Twisted Nature

I sat, in repose, on a big rock – taking a break from my walk in the woods.  In retrospect – if it can be retrospective, with only fifteen words under my belt – “sitting in repose on a big rock,” to a person over the age of say, twenty, seems an oxymoron, soon to be revealed in the degenerative disks of the aging back, numb butt and tailbone, of said person formerly at rest on a rock. We have quite a few of these natural accoutrements – big rocks, and woods, in our rural Pennsylvania environs.

When I’m in the woods, I’m often compelled to sit a bit and contemplate what it is about our forestscape that I’m repeatedly drawn to and which makes me exhale such peace – in startling contrast with my work-world that I left below, in the valley.

A while ago, in one of those moments of respite, I sent a text to my sister-in-law: “Just chillin’ in the woods.  Birch bark is so smooth and beautiful.  Meditating on what it is that I love about these woods. Textures abound in chaotic, natural randomness.” 

In our business I am Managing Editor, and I manage and control pretty much everything in my life.  When I come to the woods I can just breathe and relinquish all control to God and appreciate the uneven, unexpected, natural terrain I encounter. 

 

I noticed that in describing my beloved woodlands, I use a lot of un-words: unmanipulated, untrained, unplanned – and the two un-words above.  As thoughtful English grammarians know, un is a prefix, meaning not or negative, or an opposite force in adjectives, adverbs, and nouns. 

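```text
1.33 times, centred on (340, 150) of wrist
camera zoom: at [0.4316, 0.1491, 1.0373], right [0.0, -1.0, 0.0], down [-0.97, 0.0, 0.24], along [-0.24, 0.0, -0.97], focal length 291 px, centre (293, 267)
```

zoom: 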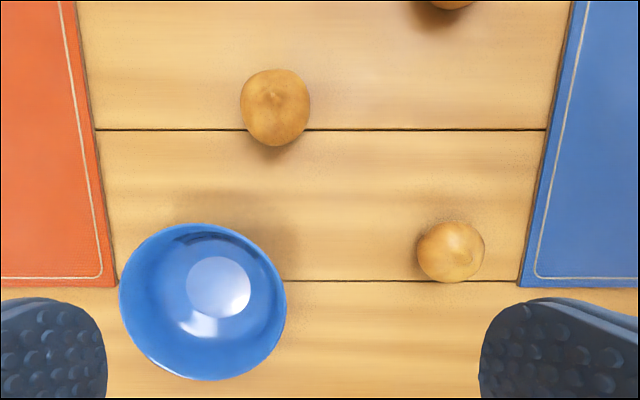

For me, when I describe what I feel when I enter the woods, it’s a description of what it is NOT.  My woods are NOT manipulated by humankind; not planned to death, not trained to be a certain thing to humankind – they certainly are not even or expected.  I like the French word for not, “pas.”  Right about now I could go for some pas de plan, pas de structure, pas de control, etc.

This reminds me of Paul Cezanne’s comparison of Paris, “nature, starched and tormented” with Provence, “nature, unspoiled.”  I could just as easily compare our domesticated rural communities with their neighbor, the woodlands.  One is configured and tortured to the bounds of human perfection and the other is left to an ultimately lovelier, divine, loving-kindness –an environment in which one can literally palpate the presence of God, untempered by human meddling.

This doesn’t discount the fact that Paris and other grand cities of its caliber possess an appeal of the senses, because they clearly do.  I found Paris aloof but alluring and it drew me into its “starched’ core in spite of itself.

Similarly, our pristine rural communities are the compelling reason we live where we live.  Just short of the English formal gardenscape, complete with boxwood hedgerows, pruned, barely escaping their lives; our rural environs of trimmed, tamed, symmetrical landscape, collectively make up the pretty place that we identify as home.

Without this primarily German and French atavistic attempt to perfect nature, to domesticate, prune, sweep, polish, and control it, we wouldn’t want to live where we live.  In fact, the few properties in our communities owned by people without the overwhelmingly contrary tendency to tidy-up or pretty-up their parcels are misunderstood, at least; fastidiousness, not running in their ancestral-line.

However, there is for me, a constant entreaty from the woods – an invitation from nature that begs me to temporarily leave the mimicry of my cushy neighboring community for its more unknown offerings.  And, when I can’t accept the call to nature, I feel unbalanced – like an essential nutrient is missing from my diet.

There is something about those entwined vines/branches, which I call “twisted sisters,” that I run across in the woods, that make my heart leap a little bit when I see them.  What is it about those twisted apparitions that are surely mistakes or flukes of nature, but just as surely send comfort to my core and balance to my soul?

Maybe it’s because they’re already twisted – misshapen, irregular, bent and mangled.  They therefore pose no expectation of perfection from me.  They’re fixed, finished, albeit imperfectly.

Natural curves in the landscape are much more interesting to me than the straight lines of human-made structures.  Is there anything linear in nature – without bumps, bends, circles, winding, combined, unanticipated, multi-directional?

My dad, an old-school carpenter, helped to build the house of my oldest brother.  As I recall – and I’ve been wrong before, so don’t quote me – Bill insisted on building his garage at an angle to the house.  Also, as I recall, my dad told Bill that if it wasn’t square, it wasn’t right and it would never work.  Witness – my brother’s angled garage, which works just fine, to my knowledge.

Similarly, I’m not a fan of ultra-modern architecture in homes – the style leaves me cold.  This might have to do with the lack of fluid chaos, disorder, unplanned, asymmetry of the warm, natural world.  Or, it might be that ultra-modern design utilizes little wood, stone, or plant material, the stuff of the forest, preferring glass, metal, and human technology for its aesthetic.

Nary a braided or tangled texture would be found in an ultra-modern human being’s environment.  Me and my “twisted sisters” may live in a modern world and I’ve adapted to and even enjoy a bit of metal, glass, and a lot of technology in my home, but the woods are never far away.